Because arbitration is confidential, meaningful statistics are few and far between. But at least one arbitrator believes the settlement rate in litigation is much higher than in arbitration. His explanation is most interesting.

“An arbitrator who does virtually only domestic arbitration told me that 90 per cent of cases to go to hearing, whereas 90 per cent of litigation settles,” Richler says.

“He believes arbitrations don’t settle more frequently because the parties don’t get fed up with the process as often as litigants do.”

For his part, Laskin offers another explanation. “It’s not unusual for arbitration clauses to have provisions for pre-arbitration conciliation and mediation,” he says. “So in custom-built arbitration, parties may be reluctant to settle because most likely they have already tried to do so.”

Despite the convergence of litigation and arbitration, the greatest divide between the two may be psychological in nature.
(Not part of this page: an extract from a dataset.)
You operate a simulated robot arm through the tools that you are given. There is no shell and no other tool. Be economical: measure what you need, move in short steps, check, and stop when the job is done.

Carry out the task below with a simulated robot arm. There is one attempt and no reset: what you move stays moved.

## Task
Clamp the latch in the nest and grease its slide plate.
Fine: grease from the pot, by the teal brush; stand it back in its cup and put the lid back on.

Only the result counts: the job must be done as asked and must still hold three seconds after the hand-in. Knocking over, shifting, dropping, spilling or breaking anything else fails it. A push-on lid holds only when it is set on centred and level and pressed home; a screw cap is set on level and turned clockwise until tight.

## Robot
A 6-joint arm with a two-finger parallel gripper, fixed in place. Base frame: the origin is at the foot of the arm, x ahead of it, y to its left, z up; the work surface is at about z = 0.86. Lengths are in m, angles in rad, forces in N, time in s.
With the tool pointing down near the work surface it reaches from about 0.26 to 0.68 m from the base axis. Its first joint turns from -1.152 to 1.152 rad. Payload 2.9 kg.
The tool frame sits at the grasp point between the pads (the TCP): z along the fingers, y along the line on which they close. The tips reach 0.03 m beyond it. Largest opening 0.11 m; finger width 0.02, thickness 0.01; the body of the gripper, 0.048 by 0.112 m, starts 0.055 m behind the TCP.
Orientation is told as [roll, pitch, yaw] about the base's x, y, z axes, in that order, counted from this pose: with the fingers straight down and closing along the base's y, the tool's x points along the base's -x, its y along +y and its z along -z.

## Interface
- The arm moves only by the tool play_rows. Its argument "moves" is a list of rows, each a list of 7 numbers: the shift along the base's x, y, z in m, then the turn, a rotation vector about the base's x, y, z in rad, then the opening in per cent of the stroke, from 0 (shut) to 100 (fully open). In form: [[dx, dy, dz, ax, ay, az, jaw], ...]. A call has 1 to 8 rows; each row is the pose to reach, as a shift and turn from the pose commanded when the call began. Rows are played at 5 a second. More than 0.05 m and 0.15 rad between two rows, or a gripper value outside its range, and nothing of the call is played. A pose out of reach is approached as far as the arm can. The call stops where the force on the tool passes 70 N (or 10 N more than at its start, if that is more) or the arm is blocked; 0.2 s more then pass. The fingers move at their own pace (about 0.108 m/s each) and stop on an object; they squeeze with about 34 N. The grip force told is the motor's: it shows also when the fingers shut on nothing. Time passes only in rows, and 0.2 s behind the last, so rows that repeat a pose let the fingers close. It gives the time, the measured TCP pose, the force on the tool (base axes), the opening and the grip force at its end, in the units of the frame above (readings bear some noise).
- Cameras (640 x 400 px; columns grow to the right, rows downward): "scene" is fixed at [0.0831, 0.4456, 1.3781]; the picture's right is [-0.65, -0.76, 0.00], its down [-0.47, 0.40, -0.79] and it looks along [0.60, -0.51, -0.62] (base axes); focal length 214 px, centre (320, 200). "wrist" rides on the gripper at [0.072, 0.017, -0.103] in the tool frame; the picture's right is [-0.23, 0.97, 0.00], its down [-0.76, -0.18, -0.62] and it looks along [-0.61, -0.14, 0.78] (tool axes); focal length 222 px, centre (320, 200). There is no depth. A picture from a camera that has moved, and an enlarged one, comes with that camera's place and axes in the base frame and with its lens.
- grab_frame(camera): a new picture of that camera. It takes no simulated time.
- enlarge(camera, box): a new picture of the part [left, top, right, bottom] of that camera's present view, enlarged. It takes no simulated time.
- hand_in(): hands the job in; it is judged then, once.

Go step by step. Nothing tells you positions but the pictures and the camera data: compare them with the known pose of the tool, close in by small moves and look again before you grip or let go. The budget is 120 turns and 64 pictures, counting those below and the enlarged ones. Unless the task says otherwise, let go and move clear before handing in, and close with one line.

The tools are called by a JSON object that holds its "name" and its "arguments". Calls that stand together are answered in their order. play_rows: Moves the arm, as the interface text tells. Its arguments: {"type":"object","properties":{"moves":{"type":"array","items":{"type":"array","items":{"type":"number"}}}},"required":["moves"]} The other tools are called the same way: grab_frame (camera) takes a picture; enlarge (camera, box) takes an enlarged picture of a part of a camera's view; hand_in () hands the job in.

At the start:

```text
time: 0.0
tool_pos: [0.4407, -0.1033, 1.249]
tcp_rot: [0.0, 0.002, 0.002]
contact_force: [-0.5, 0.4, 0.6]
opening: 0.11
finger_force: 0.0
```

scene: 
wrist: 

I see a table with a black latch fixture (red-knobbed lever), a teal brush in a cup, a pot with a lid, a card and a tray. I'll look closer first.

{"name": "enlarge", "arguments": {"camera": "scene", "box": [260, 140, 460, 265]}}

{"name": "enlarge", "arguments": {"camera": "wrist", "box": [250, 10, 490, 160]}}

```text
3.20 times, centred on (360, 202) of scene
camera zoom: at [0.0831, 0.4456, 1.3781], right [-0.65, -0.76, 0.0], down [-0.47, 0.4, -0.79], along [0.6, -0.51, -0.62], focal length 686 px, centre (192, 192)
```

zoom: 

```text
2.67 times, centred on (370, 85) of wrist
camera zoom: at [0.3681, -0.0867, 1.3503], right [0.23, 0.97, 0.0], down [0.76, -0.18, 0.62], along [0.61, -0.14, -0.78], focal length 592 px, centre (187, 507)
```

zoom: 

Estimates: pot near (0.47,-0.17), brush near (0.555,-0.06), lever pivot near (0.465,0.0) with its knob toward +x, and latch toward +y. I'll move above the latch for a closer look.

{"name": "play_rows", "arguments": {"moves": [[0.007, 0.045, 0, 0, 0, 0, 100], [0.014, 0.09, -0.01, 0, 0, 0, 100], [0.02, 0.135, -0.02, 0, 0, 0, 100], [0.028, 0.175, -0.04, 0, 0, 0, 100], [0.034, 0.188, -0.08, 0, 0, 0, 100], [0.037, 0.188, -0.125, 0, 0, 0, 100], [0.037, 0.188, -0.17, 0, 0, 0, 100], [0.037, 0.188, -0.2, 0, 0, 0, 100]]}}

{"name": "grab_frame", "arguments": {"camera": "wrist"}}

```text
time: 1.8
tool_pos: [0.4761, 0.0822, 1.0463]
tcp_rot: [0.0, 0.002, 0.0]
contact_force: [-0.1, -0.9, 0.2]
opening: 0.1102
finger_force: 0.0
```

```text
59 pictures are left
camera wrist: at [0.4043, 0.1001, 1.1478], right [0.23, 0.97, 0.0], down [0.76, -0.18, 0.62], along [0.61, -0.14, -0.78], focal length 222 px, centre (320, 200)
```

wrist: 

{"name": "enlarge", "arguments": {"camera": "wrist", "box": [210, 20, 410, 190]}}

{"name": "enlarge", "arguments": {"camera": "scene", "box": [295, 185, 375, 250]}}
Alternatively, it may just be that old habits die hard. “Once they get into the courtroom in a civil litigation context, counsel tend to put on their flak jackets and batten down the hatches,” says Lisa Constantine of McCarthy Tétrault LLP.

There’s also the argument that arbitrations tend to go more smoothly because they’re consensual in nature. “When the parties have agreed on how to resolve a dispute, there tends to be far less procedural messing about,” Earle says.

“The mere fact that they’ve decided to send something to arbitration means that they envisage an efficient process.”